[start of PASSAGE SHOWN]
Andover resident Kristian Strom, a life-long bibliophile and self-proclaimed book nerd, has taken his passion and turned it into a small bookstore at the Andover Antique Mall as well as an online bookselling business.

Andover resident Kristian Strom, a life-long bibliophile and self-proclaimed book nerd, has taken his passion and turned it into a small bookstore at the Andover Antique Mall as well as an online bookselling business.
"As long as I can remember, my ideal evening has always involved a trip to the bookstore and my ideal vacation always involves a trip to the local bookshop," Strom said. "I have always enjoyed buying books at garage sales, thrift stores, library sales, and once I realized I could make a living selling some of them, well, let's just say I found a way to support my reading habit."
He started his online bookselling business,, about 10 years ago "with no intention of having a traditional bricks and mortar bookshop," he said.
"Not only did I want to keep my overhead low, but also the part I enjoy most about my job is the thrill of the treasure hunt, and I wanted the flexibility to be able to travel to an auction or a book sale at a moment's notice," explained Strom.
As a lover of local independent bookshops, he ultimately decided he wanted a physical presence where customers could browse his inventory.
"I opened my first booth at the Andover Antique Mall several years ago and it quickly grew to three booths," he said.
"The Antique Mall is perfect for me, because Tom and Miriam Holman and their wonderful staff keep an eye on things for me and ring folks up at the register while I'm out doing what I love to do best--looking for the most interesting books I can find," said Strom.
He said he currently has about 2,000 select books listed online as well as several thousand additional books available at the Andover Antique Mall.
"If I don't have what you're looking for on hand, I'm always glad to help people hunt down books. I am also always glad to help folks answer questions about whether their collection or a particular book in the family my have any value," said Strom.
Initially, Strom started off as a generalist and sold just about any book from which he felt he could turn a profit.
"While I still enjoy dabbling in a variety of subjects, I quickly learned that to enjoy my work as a bookseller that I ought to focus on quality, not quantity," he said.
"I remember one of my first lessons was buying half a garage full of paperback romance novels at a garage sale. I loaded them up in my truck, drove home and began cataloging and listing them online like a madman. Three cups of coffee later, I realized that at this rate I would have to sell hundreds of the darned things each day at $5 a piece to pay my bills," Strom recalled. "I decided that moment I would focus on selling just 10 $50 books in a day rather than 100 $5 books."
Within the past several years, he has focused primarily on buying and selling rare and out-of-print books. Currently, his specialties include Art and Photography, Kansas History, Military History, Literature and Poetry and Transportation.
"I am also always on the hunt for decorative books, books signed by notable authors as well as collectible first printings. After over 10 years in the business, I remain a generalist and enjoy knowing very little about a lot of things," he said.
Strom's father is a retired Army officer and Strom spent his first 20 years of his life moving every year or two. His family has lived overseas in Spain, Germany and Israel as well as various locations within the United States.
"I grew up frequenting the library at whichever military base we were stationed, and my love of libraries has only grown over time," he said. "I feel very fortunate to live in Andover, and I may be slightly biased, but I do think that we have one of the nicest library facilities and most helpful and friendly staff of any library I have ever been to, and I've been to a lot of them."
[end of PASSAGE SHOWN]
* [SET TASKS]
[A] Copy the part of the passage shown from the words "Within the past" through the words "the United States.".
[B] Add the next paragraphs of the passage shown.
[start of DATA LINES]
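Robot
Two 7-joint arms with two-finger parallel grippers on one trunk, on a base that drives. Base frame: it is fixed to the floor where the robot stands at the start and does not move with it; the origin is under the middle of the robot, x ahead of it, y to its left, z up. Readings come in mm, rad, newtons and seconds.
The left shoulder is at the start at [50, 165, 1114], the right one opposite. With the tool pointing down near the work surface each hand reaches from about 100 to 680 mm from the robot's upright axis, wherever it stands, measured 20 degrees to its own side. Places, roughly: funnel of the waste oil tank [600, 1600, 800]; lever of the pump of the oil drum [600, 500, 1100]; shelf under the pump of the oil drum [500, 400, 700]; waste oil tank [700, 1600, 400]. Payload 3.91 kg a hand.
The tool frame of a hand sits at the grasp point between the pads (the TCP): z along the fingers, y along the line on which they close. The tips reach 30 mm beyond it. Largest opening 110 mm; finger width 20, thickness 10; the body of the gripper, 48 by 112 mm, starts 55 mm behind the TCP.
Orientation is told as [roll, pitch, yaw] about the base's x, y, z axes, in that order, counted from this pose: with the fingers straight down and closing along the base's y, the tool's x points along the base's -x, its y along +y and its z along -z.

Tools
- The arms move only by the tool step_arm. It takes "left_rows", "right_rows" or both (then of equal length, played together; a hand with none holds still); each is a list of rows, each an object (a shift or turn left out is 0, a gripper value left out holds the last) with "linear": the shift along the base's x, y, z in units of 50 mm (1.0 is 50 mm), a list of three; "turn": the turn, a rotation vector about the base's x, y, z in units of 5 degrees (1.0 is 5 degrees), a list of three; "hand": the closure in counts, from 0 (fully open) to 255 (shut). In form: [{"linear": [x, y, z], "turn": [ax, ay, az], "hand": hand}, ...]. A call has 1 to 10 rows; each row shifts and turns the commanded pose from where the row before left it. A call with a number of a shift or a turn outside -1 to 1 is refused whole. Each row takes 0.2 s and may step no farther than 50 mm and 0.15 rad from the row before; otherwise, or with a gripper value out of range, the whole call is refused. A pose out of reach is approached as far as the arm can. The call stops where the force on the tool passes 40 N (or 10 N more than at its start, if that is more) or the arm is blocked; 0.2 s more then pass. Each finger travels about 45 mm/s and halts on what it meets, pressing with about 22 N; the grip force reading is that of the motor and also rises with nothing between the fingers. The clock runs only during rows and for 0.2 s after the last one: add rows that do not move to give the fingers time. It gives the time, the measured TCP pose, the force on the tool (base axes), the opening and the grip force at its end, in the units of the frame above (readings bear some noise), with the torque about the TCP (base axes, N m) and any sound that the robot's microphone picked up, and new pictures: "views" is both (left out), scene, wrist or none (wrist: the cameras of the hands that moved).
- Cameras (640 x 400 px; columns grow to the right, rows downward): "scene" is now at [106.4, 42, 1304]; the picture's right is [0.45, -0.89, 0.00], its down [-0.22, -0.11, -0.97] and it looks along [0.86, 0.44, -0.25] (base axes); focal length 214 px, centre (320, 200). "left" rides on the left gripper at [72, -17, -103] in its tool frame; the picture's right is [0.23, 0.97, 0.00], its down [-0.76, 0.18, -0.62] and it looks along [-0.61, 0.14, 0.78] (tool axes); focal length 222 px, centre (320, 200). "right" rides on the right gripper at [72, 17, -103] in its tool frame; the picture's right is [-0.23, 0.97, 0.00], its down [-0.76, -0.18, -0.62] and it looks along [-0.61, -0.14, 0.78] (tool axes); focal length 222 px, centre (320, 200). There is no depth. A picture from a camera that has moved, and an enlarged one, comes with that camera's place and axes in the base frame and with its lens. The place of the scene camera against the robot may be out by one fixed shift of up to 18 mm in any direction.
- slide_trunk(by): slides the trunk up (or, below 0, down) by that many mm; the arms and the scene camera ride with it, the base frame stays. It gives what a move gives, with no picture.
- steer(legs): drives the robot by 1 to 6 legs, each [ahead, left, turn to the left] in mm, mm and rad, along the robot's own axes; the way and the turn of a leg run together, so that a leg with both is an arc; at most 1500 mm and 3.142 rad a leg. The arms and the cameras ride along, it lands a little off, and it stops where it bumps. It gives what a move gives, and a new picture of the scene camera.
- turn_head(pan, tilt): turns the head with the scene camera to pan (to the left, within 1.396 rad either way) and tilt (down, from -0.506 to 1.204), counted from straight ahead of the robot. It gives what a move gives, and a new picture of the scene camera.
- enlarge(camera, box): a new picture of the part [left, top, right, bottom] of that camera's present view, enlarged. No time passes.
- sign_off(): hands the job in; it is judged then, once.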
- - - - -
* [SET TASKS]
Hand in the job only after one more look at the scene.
[end of DATA LINES]
* [ANSWERS BY TASK]
[A]
Within the past several years, he has focused primarily on buying and selling rare and out-of-print books. Currently, his specialties include Art and Photography, Kansas History, Military History, Literature and Poetry and Transportation.
"I am also always on the hunt for decorative books, books signed by notable authors as well as collectible first printings. After over 10 years in the business, I remain a generalist and enjoy knowing very little about a lot of things," he said.
Strom's father is a retired Army officer and Strom spent his first 20 years of his life moving every year or two. His family has lived overseas in Spain, Germany and Israel as well as various locations within the United States.

[B]
In recent years, he has worked with several libraries within Kansas, including libraries in Andover, Wichita, Hutchinson, Newton, Salina and Manhattan, by selling some of their rare book donations online.
"Many times they will receive generous donations from their patrons for volumes that they already have in their permanent collection or do not have a use for, and that's where I come in," said Strom. "I am proud to say that over the past eight years that I have helped raise over $100,000 for public libraries in the state of Kansas."
He said that money is used for programs outside of the normal library budget, such as summer reading programs, author events and new materials.
For the past several years, he has also worked as a volunteer to help setup and run the semi-annual book sales for both the Andover and Wichita Public Libraries.
November and December are his two busiest months of the year for selling books, while spring and fall tend to be the best times for buying.
"It's kind of like that story about the squirrel storing up nuts for the winter," he joked. "I am fortunate to have experienced growth each year I have been in business. Each year the industry brings new changes and digital books continue to increase their market share, but I have found creative ways to adapt and use technology to my advantage," said Strom.
As his busy seasoning winds down, he is looking to 2013 and changes to come.
While he will continue growing and developing his current business model, he is preparing to embark on a new project.
"The first question people usually ask me when I tell them I sell rare books full-time usually is, 'What's the most expensive book you've ever sold?' The second question is usually, 'Aren't you worried about E-books putting you out of business?' The truth is that for the type of books I enjoy dealing in, I'm not too concerned about E-books at all," he said.
He explained that people still want the "real deal" in the types of books in which he specializes, and he expects that to continue for as long as he's alive.
His new concept will be called Taradiddle Books and he hopes to unveil the website in the summer of 2013.
"The idea is that the website will only deal in books that have a story behind them, meaning this this copy of this particular book has a history--a history that no other book in the world could have," Strom explained.
"The word 'taradiddle' actually means 'pretentious nonsense, or an imaginative tall tale'. So after every professional description in my online catalog, I am going to tell what I believe to be the story behind the book. And if I can't figure it out based on the facts at hand, well, I'll make one up," said Strom.
He added that people can add to the story or make their own version up on the website or Facebook page.
"It's just a fun way to incorporate my love of creative writing into my book business," Strom explained. "I have already enlisted the help of several well-known authors and creative types to help me write some of the very first taradiddles."
He will be working with Thatcher Wine of Juniper Books to design the custom dust jackets.
"We have worked together to supply books for several episodes of Extreme Makeover Home Edition as well as the Architectural Digest Green Room at this year's Academy Awards," said Strom.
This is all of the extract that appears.